Tag Archives: Major League Baseball

Ray Caldwell: The Alcoholic Lightning Rod of Major League Baseball

“*gets hit by lightning*  *chugs a beer*  Don’t worry guys, I’m good.”

~Ray Caldwell

ray-caldwell

Most history curriculums are pretty bad at telling us about the crazy things that have actually happened in the world, if you think about it.  Sure, McCarthyism during the Cold War is “something we should know” but how come no one talks about the time we tried to build a military base on the moon in 1959? Hell, even when history tries to get edgy (like, for instance, the existence of Teddy Roosevelt) it somehow manages to leave out some of the best parts (like how his daughter was a pet-snake keeping badass).

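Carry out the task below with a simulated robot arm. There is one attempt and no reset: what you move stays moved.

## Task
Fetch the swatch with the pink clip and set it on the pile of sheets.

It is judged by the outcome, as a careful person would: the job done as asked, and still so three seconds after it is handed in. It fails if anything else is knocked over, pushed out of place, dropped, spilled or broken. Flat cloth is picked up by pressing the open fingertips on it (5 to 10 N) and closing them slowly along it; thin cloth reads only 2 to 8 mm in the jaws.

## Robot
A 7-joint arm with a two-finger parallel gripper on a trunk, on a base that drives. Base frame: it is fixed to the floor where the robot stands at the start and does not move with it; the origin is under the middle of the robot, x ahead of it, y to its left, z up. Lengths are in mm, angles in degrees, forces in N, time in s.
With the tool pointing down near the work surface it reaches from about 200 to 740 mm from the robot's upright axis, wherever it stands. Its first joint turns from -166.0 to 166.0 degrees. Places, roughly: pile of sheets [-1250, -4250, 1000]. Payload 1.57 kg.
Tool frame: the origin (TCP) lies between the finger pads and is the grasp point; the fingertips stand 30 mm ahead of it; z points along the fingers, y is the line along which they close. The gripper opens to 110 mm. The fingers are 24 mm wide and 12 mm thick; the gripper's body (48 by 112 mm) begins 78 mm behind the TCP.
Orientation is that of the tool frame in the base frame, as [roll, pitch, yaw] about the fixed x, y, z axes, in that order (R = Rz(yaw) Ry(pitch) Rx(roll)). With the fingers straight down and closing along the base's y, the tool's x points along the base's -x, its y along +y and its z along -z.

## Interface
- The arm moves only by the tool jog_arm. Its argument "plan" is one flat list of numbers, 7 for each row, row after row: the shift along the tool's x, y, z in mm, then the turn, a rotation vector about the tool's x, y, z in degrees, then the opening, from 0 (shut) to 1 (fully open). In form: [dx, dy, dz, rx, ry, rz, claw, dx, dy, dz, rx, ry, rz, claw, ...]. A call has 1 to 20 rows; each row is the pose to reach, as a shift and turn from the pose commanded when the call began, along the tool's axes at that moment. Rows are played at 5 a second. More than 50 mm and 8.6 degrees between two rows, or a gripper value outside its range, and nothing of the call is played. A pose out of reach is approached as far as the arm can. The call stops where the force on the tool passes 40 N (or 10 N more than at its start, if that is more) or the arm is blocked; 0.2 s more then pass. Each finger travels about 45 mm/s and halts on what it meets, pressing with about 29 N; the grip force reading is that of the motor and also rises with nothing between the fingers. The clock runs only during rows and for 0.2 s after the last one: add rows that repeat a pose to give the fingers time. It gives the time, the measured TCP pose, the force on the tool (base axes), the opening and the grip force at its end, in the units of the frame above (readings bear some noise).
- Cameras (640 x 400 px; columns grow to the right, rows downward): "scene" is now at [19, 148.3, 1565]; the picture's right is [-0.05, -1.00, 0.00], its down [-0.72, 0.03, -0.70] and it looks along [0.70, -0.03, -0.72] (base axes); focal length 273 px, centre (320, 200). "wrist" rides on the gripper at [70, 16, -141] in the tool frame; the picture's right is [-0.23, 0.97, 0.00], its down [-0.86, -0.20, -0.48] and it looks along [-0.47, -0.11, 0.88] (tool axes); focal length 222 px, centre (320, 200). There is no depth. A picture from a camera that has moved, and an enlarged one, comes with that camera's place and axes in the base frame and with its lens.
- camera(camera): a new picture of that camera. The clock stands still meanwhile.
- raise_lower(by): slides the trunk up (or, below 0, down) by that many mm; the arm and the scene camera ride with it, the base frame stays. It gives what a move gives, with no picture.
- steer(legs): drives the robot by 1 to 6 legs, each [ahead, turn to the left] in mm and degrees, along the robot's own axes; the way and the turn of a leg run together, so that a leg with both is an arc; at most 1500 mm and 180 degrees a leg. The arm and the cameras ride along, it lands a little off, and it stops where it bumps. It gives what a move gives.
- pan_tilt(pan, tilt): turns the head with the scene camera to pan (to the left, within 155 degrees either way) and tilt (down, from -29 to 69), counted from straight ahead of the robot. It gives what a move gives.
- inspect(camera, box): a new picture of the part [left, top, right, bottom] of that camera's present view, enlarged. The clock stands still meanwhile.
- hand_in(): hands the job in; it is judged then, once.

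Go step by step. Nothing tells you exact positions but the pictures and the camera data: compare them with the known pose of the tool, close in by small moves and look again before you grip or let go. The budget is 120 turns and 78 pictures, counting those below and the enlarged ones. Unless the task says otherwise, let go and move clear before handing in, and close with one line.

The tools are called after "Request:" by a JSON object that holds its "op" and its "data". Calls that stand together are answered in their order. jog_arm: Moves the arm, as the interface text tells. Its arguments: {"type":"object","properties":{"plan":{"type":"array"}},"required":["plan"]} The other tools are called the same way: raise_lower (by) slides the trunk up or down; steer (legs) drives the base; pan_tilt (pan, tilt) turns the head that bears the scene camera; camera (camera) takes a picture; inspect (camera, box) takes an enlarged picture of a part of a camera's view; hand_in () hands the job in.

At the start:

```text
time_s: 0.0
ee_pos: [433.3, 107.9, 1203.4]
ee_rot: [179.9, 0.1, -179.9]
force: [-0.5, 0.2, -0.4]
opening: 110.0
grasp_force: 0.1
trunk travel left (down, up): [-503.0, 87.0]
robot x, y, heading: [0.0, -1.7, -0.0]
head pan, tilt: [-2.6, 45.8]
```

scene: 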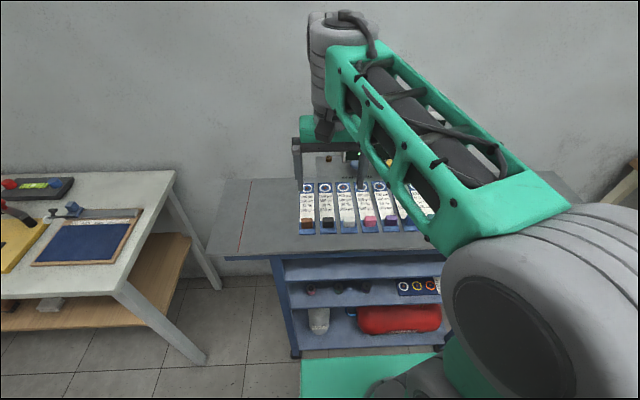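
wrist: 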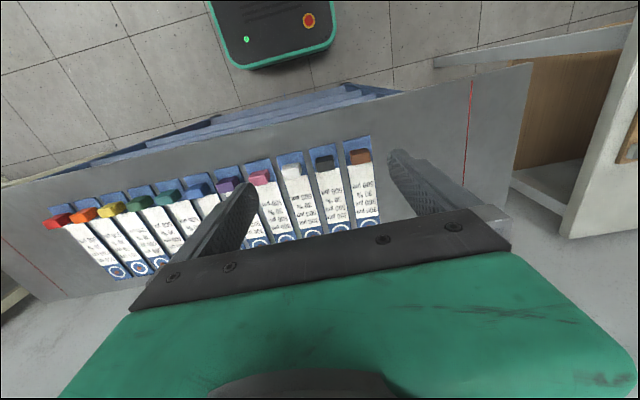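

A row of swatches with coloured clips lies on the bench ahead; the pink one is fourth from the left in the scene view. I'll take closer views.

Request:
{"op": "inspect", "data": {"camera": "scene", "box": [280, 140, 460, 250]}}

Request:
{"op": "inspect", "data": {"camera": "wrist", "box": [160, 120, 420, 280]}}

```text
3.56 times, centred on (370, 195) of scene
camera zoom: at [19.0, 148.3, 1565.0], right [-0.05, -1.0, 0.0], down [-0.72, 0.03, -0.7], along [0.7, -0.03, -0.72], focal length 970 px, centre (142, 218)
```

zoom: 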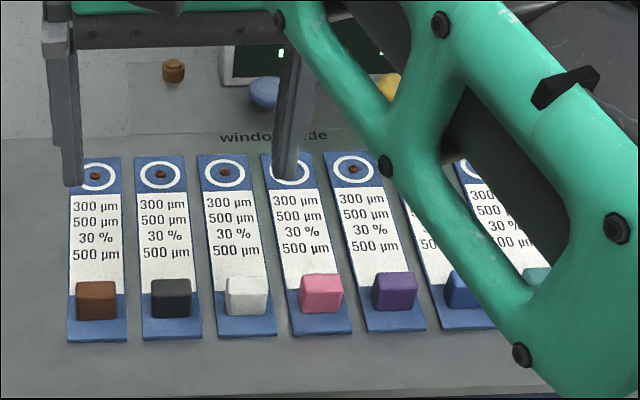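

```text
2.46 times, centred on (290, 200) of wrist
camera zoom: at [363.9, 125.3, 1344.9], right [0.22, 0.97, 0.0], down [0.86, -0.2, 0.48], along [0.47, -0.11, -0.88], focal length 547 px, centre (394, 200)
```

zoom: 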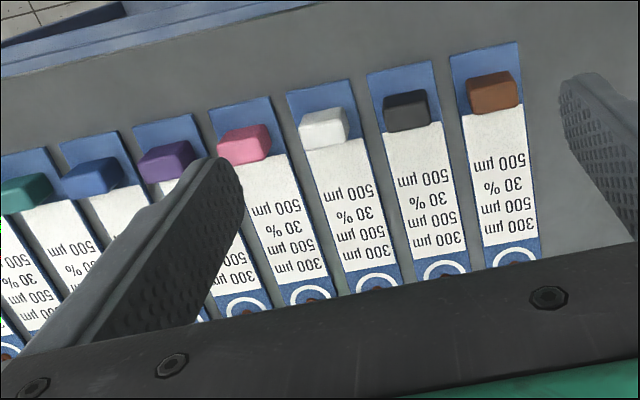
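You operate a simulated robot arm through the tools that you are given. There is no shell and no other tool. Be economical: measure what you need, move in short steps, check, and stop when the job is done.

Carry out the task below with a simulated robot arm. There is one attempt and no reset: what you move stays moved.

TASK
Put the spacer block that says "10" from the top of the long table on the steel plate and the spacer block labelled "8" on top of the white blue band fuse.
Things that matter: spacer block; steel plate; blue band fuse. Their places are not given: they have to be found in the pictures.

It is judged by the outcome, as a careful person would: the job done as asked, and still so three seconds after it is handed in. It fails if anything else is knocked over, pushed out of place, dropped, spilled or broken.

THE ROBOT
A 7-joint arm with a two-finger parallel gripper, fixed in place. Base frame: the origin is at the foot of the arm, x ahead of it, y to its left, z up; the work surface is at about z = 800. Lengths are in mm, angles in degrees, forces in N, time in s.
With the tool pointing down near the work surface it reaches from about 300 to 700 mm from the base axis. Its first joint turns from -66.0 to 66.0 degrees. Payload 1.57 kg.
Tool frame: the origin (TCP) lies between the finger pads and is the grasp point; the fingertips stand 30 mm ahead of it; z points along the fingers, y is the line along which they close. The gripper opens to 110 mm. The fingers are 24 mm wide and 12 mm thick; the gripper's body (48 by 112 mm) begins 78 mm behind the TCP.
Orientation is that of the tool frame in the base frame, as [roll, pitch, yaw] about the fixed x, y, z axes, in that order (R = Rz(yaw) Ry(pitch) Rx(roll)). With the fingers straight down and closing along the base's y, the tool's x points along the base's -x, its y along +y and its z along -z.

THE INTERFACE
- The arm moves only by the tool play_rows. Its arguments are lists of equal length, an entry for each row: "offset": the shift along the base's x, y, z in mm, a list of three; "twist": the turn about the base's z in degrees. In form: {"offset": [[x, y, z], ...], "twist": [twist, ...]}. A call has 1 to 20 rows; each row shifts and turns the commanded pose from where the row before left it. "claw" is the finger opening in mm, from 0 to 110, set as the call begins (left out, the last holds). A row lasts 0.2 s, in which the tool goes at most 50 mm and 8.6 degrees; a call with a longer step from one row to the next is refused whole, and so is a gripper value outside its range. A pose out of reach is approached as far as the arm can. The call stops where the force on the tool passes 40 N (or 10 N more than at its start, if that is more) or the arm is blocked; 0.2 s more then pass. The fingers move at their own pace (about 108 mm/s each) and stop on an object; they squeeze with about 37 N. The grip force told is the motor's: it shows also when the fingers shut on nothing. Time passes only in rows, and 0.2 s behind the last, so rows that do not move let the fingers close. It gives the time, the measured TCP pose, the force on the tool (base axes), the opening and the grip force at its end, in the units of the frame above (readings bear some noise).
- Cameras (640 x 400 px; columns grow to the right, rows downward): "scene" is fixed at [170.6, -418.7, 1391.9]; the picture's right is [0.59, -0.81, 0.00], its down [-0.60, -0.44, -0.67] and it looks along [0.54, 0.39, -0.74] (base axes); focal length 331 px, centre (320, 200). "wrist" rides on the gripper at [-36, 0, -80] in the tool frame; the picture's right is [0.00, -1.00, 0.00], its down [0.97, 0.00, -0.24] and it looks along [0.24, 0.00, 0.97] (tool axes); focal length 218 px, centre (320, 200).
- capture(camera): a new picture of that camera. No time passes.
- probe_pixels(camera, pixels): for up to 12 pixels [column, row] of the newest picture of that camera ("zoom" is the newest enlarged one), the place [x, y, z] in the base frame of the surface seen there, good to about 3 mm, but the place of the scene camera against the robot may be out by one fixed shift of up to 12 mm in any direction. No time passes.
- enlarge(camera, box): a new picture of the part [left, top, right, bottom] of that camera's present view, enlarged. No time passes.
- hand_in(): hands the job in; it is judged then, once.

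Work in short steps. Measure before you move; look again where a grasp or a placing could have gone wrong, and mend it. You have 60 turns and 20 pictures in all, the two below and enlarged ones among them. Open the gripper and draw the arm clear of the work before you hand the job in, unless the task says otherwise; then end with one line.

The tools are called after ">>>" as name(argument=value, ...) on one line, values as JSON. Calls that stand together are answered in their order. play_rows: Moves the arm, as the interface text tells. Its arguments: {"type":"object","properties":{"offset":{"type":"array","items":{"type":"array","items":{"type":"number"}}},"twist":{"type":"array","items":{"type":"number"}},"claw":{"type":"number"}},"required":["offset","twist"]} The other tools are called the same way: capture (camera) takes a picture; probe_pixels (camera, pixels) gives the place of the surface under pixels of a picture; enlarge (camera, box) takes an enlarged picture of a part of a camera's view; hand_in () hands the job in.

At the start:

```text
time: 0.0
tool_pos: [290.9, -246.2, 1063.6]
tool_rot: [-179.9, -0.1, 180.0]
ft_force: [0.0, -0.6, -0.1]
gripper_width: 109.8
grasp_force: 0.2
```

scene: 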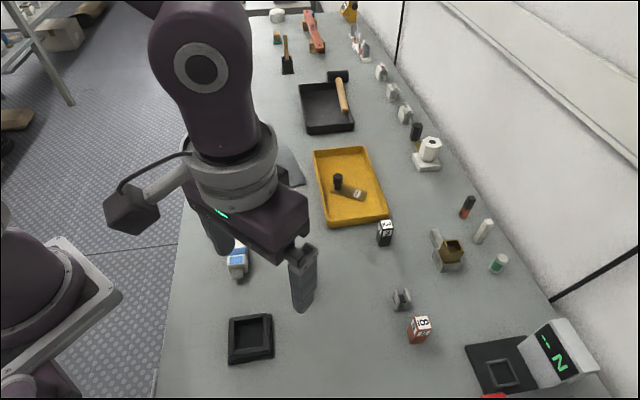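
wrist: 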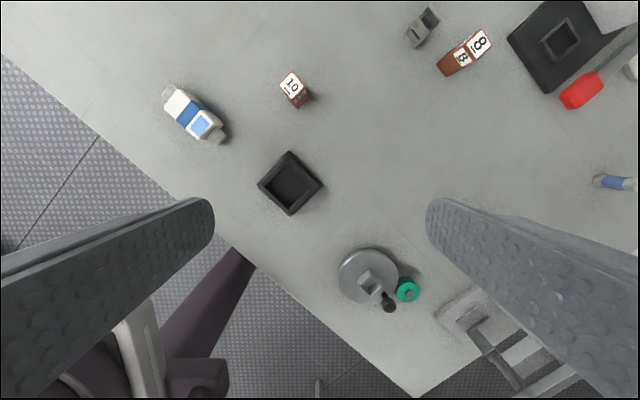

This goes double for the history of baseball. We know about Babe Ruth and his philandering, boozy ways, but we don’t know about the pure insanity that was Charlie Sweeney. Likewise, everyone and their mother knows at least the name “Cy Young” when it comes to pitchers, but was Cy Young an alcoholic who once was struck by lightning during a game that he stayed in and finished?  We didn’t think so.

So we here at America Fun Fact of the Day have decided to do history a favor and help them spice things up a bit by telling you a little bit about Ray Caldwell, one of the most badass pitchers to ever play professional baseball, and one of the few people who can give Charlie Sweeney a run for his money.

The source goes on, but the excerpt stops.